+++ SOURCE PASSAGE +++

2012年5月31日木曜日

英国の母親たちのことばを追いかけて ~ 6月11日の家庭教育講座の準備です


6月11日に、父母の会主催の家庭教育講座が午前10時から本校であります。そこでお話する内容を、そろそろ準備しなければ、と思いながらやっと机に向かっていますが、3分も経たないうちに電話が、10分もしないうちに来客がという具合です。すなわち、校長室でものを書いたり読んだり考えたり、という一人で行う仕事の時間が確保されるのは、だいたい夜の7時以降が普段の流れです。ということは、この場所で、日が暮れるまでにしているメインの仕事は何かというと、ほとんどが人と話すことであると言っても過言ではありません。

「話す」「対話する」ことについて、30代、40代前半の頃の時間を費やして、自分なりに考えていたことがあります。ある時、不思議だと思ったことがきっかけで(何が不思議だと思ったのかは後日お話しましょう)、話し言葉の分野に興味を持ち始め、日本語の話し言葉をもっと深く知るために、英語の話し言葉と比較していろいろ調べていた時期があるのです。
思えば今とは私の日常の時間の流れ方が全く異っていました。その時期、夫と私のそれぞれの関心分野で一致した国イギリスに、1年間両者とも仕事を離れて家族で暮らす機会がありました。文化や言葉の概念などまだはっきりと持っているはずもない6歳と4歳の2人の息子にとっては、イギリスはオクスフォードの公立小学校と保育園の世界は、想像もしない生活の一大転換だったようです。これらのことについては、11日の家庭教育講座でお話することになるでしょう。なぜならば、今回の私のトークのテーマは、イギリスと日本の母親たちの子育ての在り方、特にことばの用い方に着目することになるからです。

私が非常に興味深く感じた、英国滞在中に気づいた現象は、子どもたち(私にとっては英国の地元の公立学校に通うこどもたち)の言語表現が、日本人の子どもたち(私の息子たちに代表されるごく平均的な彼ら、とお考えいただきたい)のそれと、確かに異なっているということでした。どのように異なっていたか、それは次回のブログでお話したいと思います。その違いは、ルーツを辿れば結局は、彼らにとって最も身近な母親たちのことばかけの違いがその発露になっているのではないかと思ったのです。
では、次回に。

2012年5月28日月曜日

私がエネ・チャージできる場所 ~ クリスチャン・ファミリーの集い


5月26日は、本校のクリスチャン・ファミリーの集いがあり、私も参加させていただきました。この集いは、本校に在校中のクリスチャン生徒とその家族、卒業生とその家族、また、教職員でクリスチャンの者たち、そしてこれらの人々を豊かに支えてくださるシスター方で構成される集まりです。決して大きなグループではありませんが、キリスト・イエスを仰ぎ見る者たちの絆で結ばれるノートルダム・ファミリーの集まりという言い方ができるでしょう。


土曜日に授業が開講されている現在、主たる参加者は大人たちになりますが、今回の5月の集いは、ノートルダム・ファミリーのメンバーに新たに加わった人々の歓迎の集いでもあったので、中1と高1の新入生のお母様方を新たにお迎えして、和やかなひと時をもつことができたことは、私にとって大きな喜びでした。

+++

YOUR TASKS —
1) I need one stretch of the source passage verbatim, from "6月11日に、父母の会主催の" to "着目することになるからです。".
2) Could you carry on with the source passage from where it ends?

+++ MATERIAL +++

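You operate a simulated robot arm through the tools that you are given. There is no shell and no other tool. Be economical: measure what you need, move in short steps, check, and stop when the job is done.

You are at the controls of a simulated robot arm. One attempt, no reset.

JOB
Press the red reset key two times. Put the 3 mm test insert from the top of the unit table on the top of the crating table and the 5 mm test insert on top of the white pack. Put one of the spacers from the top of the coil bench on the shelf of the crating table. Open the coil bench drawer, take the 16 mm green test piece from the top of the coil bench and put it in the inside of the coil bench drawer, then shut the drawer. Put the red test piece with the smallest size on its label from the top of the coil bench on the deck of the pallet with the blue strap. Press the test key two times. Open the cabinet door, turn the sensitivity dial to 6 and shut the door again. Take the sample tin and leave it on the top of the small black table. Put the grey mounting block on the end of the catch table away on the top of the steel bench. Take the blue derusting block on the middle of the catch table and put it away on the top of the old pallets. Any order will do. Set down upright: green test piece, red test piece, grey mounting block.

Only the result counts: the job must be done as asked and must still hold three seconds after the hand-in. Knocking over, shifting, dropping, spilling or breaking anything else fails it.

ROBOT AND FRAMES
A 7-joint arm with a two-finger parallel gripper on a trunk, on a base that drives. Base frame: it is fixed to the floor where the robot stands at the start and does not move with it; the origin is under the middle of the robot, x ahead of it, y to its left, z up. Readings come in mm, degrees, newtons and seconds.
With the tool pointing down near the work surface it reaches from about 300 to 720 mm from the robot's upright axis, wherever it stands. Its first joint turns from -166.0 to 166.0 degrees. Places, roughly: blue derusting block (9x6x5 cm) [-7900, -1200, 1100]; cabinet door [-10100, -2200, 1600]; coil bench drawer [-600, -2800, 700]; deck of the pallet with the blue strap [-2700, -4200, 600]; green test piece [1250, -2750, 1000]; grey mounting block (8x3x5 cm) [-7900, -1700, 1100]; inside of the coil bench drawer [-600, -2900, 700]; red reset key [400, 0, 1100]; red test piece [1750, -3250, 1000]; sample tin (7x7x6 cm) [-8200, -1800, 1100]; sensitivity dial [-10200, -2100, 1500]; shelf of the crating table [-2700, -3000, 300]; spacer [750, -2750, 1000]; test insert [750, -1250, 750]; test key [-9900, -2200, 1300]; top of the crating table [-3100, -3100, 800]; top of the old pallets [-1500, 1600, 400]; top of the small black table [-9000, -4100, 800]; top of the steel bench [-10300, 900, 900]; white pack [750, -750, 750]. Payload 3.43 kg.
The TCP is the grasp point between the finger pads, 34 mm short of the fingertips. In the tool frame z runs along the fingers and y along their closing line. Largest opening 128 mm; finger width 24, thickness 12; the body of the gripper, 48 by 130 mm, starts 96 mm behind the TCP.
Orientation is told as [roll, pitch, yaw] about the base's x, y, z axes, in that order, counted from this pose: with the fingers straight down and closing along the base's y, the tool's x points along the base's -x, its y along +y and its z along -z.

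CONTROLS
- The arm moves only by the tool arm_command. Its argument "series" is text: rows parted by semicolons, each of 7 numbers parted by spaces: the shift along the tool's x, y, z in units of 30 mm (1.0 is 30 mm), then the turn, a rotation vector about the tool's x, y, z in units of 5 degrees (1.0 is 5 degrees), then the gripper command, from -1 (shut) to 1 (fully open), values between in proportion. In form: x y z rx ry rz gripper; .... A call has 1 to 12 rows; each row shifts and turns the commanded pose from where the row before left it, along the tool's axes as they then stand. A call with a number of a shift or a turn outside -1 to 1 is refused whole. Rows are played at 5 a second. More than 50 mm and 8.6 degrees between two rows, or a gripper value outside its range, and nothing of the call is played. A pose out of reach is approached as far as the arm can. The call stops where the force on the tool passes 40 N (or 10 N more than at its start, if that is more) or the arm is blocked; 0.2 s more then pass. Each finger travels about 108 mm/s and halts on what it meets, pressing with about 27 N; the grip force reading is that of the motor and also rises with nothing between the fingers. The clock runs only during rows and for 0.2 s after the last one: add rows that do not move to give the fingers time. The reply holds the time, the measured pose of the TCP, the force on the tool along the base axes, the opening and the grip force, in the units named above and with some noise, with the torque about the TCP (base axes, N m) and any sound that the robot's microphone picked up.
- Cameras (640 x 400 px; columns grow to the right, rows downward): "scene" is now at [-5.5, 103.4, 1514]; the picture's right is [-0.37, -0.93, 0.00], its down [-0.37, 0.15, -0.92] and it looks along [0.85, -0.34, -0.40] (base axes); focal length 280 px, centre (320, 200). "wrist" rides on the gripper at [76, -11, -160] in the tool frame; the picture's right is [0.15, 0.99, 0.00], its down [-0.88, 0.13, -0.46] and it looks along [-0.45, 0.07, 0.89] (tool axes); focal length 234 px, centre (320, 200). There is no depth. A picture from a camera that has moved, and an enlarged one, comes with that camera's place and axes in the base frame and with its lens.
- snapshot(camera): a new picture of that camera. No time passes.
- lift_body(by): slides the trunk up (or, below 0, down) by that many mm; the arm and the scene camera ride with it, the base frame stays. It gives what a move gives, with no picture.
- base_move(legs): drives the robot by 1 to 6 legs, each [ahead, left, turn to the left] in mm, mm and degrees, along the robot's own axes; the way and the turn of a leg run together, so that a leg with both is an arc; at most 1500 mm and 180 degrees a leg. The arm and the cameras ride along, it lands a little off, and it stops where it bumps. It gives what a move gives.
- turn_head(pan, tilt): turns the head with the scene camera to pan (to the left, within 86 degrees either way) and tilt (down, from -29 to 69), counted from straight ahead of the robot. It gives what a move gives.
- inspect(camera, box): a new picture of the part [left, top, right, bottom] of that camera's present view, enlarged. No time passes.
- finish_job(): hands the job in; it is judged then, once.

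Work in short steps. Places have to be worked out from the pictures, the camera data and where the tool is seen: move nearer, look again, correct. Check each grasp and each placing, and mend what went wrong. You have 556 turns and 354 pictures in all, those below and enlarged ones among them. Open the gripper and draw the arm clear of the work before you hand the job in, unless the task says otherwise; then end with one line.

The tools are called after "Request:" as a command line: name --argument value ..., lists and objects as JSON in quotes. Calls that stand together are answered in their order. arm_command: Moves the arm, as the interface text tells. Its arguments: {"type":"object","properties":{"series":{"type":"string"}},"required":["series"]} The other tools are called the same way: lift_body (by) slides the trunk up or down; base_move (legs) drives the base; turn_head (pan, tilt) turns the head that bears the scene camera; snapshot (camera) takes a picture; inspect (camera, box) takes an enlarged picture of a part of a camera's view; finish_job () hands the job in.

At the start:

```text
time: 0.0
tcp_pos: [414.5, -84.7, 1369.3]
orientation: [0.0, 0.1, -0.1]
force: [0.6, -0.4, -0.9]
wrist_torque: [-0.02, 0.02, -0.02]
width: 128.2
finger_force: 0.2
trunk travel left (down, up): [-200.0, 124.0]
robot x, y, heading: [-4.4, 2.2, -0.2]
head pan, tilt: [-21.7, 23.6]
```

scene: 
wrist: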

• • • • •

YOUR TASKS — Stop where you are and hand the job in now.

+++

RESPONSES TO THE TASKS —
1)
6月11日に、父母の会主催の家庭教育講座が午前10時から本校であります。そこでお話する内容を、そろそろ準備しなければ、と思いながらやっと机に向かっていますが、3分も経たないうちに電話が、10分もしないうちに来客がという具合です。すなわち、校長室でものを書いたり読んだり考えたり、という一人で行う仕事の時間が確保されるのは、だいたい夜の7時以降が普段の流れです。ということは、この場所で、日が暮れるまでにしているメインの仕事は何かというと、ほとんどが人と話すことであると言っても過言ではありません。

「話す」「対話する」ことについて、30代、40代前半の頃の時間を費やして、自分なりに考えていたことがあります。ある時、不思議だと思ったことがきっかけで(何が不思議だと思ったのかは後日お話しましょう)、話し言葉の分野に興味を持ち始め、日本語の話し言葉をもっと深く知るために、英語の話し言葉と比較していろいろ調べていた時期があるのです。
思えば今とは私の日常の時間の流れ方が全く異っていました。その時期、夫と私のそれぞれの関心分野で一致した国イギリスに、1年間両者とも仕事を離れて家族で暮らす機会がありました。文化や言葉の概念などまだはっきりと持っているはずもない6歳と4歳の2人の息子にとっては、イギリスはオクスフォードの公立小学校と保育園の世界は、想像もしない生活の一大転換だったようです。これらのことについては、11日の家庭教育講座でお話することになるでしょう。なぜならば、今回の私のトークのテーマは、イギリスと日本の母親たちの子育ての在り方、特にことばの用い方に着目することになるからです。

2)
私の恩師でもあり、数年前まで校長であられたシスターが、ご挨拶の中で「ここは発電所のようなところ、みんなエネルギーをもらってまた新たに出ていくところ」という表現をされました。本当にその通りだと実感します。

皆で和やかにランチ・テーブルを囲みながら、一言ずつ近況の分かち合いをします。久しぶりにここに帰ってきました、と言われるOGの方々、どのようにご自身が神様と出会い、信仰に導かれたか、今、自分が、あるいはご家族が、それぞれの境遇でどのような心でそれぞれの道を歩んでおられるか、これらの分かち合いを聞いていて、いつも胸が熱くなります。そして一人ひとりに細やかに働かれる神様のみ業を讃えます。

ある新入生のお母様は、「やっとここまで、辿り着いたという感じです。娘を、この環境で学ばせたいとずっとずっと固く強く思っていて、その夢が叶ってこれほど嬉しいことはありません。ノートルダムでないとダメだと思っていましたから」と言われ、嬉しく思うと同時に、このお母様や生徒の期待に益々応えたいという気持ちで一杯になりました。そして、今と未来のノートルダム教育について責任を担っている者として、新たな気持ちで「さらに輝くノートルダムづくり」に取り組みたいと強く望みます。

幅広くまた深い知識と高い技術、それを身につけることは非常に大切なことです。しかしながら、身につけたものを、この世界の善のために使おうと努力できるためには、一貫してゆるぎない価値観と、それに裏づけられた豊かな人間性が必要なのは言うまでもありません。ノートルダム教育が大事にしていることはこのブログ上で折りにふれて話して参りましたが、中でも強調したいのは「自分は神によって愛されている大切な存在だ」ということでした。愛されて存在する被造物であるという自己認識、自己の存在を肯定する姿勢、他者を尊ぶ生き方、この価値観をノートルダムでの様々な学びの場面で体得してほしいのです。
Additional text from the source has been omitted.